笑う門の歳神さま RSS
2017年1月5日 18時42分
小気味よいドリブルでディフェンスをかわし、素早く周囲の状況を判断すると、的確にパスを供給する。そのボールがネットを揺らせば、彼ならずとも自然と笑みはこぼれてくるだろう。
千葉ジェッツ(B.LEAGUE 7位)が新潟アルビレックスBB(B.LEAGUE 10位)を92-65で下し、準々決勝進出を決めた。千葉ジェッツの司令塔としてチームを引っ張った②富樫 勇樹選手がゲームを振り返る。
「新潟が第1ピリオドの外国人選手の出場人数を2人に指定した時点で、第1ピリオドが五分五分くらいで進むのは想定内でした。その分、1人になる第2ピリオド、第3ピリオドで突き放していこうというのが、今日のゲームプランだったので、それがしっかり出せた試合だったと思います」
その言葉どおり、第1ピリオドこそ同点で終えたが、第2ピリオド以降はほぼ千葉のペースで試合は進み、明日以降のゲームのことを考えて、プレイタイムをチーム内でシェアすることもできた。千葉にとってはまさにプラン通りの快勝だった。
新潟は、11月から始まった千葉の13連勝を止められた相手でもある。そのときは91点も失っている。
「それまでビッグマンが2人とも得点力のあるチームと対戦していなかったので、どういう守り方をしたらよいかが良く分かっていなかったんです。ヘルプに行き過ぎて(㉓佐藤)公威さんたちアウトサイド陣にシュートを決められたので、ダブルチームとまではいかないけど、インサイドにしっかり寄りながら守ることが、(敗れた)翌日のゲーム(106-69)と今日と、上手くできたんじゃないかな」
一度敗れた相手だからこそ、しっかりアジャストし、同じことを繰り返さない。そうしたディフェンスの修正力は、今年の千葉の強みの一つでもある。
それだけではない。昨シーズンまではシュートを打つと、ベンチのコーチが表情を曇らせることもあり、「ああ、このシュートはダメなのか……」と選手のなかに疑心暗鬼が生まれていた。それがもう一つ伸びきれなかった要因でもある。
「今年のチームは個々の強みを存分に出せるというか、(大野篤史ヘッド)コーチがそれを理解してくれたうえで起用してくれています。それが一番の違いだと思います。みんな思いきりプレイできていますから」
準々決勝の対戦相手は栃木ブレックスに決まった。前回大会も初戦を突破すれば対戦した相手である。

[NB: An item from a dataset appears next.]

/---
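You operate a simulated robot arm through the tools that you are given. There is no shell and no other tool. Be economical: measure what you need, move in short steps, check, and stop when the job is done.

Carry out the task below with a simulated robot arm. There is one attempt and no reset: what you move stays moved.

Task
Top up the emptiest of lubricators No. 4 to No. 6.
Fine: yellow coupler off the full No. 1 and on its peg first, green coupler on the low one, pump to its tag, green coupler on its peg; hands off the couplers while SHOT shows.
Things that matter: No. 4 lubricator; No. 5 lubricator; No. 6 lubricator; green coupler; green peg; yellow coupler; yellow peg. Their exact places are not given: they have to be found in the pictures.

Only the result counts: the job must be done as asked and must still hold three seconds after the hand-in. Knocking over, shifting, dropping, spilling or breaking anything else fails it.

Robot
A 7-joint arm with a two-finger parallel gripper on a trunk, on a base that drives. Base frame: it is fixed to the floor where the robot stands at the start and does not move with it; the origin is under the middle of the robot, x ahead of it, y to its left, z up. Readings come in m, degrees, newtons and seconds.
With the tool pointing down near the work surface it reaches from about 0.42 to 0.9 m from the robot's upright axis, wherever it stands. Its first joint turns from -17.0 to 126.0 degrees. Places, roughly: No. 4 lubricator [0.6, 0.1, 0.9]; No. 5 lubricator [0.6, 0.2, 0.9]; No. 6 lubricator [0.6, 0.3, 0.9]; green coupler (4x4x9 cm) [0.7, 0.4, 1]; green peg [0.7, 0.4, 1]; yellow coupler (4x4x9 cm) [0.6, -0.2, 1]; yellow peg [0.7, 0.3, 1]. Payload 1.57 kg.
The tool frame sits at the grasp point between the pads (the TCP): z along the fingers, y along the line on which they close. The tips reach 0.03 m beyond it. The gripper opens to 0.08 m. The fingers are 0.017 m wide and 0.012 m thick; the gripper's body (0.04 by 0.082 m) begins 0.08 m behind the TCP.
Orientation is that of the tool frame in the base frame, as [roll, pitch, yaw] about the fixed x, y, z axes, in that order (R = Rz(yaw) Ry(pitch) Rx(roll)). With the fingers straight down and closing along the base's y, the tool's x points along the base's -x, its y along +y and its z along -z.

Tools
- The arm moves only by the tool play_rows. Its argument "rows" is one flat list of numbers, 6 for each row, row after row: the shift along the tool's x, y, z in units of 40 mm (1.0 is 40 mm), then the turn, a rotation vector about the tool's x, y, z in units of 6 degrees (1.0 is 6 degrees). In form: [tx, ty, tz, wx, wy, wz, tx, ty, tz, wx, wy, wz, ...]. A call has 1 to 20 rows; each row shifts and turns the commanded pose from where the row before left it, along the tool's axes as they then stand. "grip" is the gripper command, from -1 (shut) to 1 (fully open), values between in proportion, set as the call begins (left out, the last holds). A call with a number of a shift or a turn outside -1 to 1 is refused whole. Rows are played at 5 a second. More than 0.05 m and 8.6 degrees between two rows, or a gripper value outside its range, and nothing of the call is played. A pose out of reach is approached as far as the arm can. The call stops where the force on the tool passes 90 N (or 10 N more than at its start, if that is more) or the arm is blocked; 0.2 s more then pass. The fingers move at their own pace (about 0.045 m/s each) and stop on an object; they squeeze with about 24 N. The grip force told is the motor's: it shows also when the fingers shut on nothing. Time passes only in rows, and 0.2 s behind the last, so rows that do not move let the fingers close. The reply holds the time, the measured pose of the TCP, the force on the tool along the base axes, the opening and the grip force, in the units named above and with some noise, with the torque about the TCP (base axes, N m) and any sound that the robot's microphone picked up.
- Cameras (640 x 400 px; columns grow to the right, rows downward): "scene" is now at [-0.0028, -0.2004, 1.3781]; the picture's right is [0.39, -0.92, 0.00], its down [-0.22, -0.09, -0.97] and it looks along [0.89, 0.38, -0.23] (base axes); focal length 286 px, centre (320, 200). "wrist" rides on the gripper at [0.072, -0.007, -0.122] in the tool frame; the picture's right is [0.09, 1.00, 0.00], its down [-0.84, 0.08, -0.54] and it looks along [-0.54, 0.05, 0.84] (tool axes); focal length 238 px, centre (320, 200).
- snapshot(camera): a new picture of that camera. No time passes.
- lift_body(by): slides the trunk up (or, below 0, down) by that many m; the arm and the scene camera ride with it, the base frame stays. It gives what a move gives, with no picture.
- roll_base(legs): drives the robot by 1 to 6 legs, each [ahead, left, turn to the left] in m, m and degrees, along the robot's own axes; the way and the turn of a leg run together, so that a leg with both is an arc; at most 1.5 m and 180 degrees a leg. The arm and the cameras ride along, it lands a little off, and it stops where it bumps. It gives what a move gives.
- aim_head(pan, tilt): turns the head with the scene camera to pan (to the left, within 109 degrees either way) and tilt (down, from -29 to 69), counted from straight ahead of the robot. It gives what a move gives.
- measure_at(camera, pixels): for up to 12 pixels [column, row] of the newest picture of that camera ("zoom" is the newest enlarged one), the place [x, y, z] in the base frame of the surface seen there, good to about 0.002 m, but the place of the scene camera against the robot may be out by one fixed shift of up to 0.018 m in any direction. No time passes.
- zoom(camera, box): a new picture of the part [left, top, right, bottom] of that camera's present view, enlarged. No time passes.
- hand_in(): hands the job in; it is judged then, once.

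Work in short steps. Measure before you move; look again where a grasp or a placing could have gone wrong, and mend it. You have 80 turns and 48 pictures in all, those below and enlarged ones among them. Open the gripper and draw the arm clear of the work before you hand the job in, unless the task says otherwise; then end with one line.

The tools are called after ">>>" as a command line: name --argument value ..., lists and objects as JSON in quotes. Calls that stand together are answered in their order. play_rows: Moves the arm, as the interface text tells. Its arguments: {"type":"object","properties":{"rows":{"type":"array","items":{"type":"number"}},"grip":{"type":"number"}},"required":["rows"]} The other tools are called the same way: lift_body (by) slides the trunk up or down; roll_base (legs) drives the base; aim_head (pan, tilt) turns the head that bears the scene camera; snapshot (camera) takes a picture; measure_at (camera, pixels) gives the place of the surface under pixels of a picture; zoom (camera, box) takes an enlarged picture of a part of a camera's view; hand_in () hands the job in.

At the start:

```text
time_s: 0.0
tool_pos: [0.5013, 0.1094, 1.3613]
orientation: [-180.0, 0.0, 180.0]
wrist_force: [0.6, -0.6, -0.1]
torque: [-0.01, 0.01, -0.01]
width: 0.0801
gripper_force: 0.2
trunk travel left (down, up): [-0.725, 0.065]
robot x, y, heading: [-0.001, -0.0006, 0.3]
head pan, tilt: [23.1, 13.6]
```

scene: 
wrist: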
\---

ただその前に千葉は広島ドラゴンフライズに敗れ、オールジャパンでの対戦は実現していない。
「リーグ戦とは異なる空気での試合になると思うので、しっかり準備したいと思います。ただ、どのみち上位チームとは当たるわけですし、(栃木とは)決して相性が悪いわけでもないので、しっかり頑張るだけです」
1993年生まれの②富樫選手は、今年の誕生日で24歳を迎える。つまり“年男”である。
ただ本人は「自分が何年かさえ、あまり気にしたことがなかったんです。今年Bリーグが出した写真で自分が酉年と知ったくらいで……」と笑う。
そのうえで今年の抱負を促すと、こう答えてくれた。
「千葉は優勝経験もないし、チームメイトにもそこまでの結果を残している選手がいないので、毎試合プレイオフのような気持ちで、一戦一戦を戦うだけです」
それこそが昨シーズンの千葉に足りなかったところでもある。上位チームに負けるっと、どこかに負け慣れている空気があった。しかし今年はそれを払拭しようと、チームが一丸になって取り組んでいる。それは、結果として敗れはしたが、年末の川崎ブレイブサンダース戦でリードされながらも、最後まで食らいつくことができたように、少しずつ結果にも表れている。
「チームとしては試合の出だしがかなり大事になります。そこはポイントガードとして心がけたいところですね」
真剣な表情の中に、ときおり見せる笑顔は福を呼び込む。そう、笑う門には福来る、である。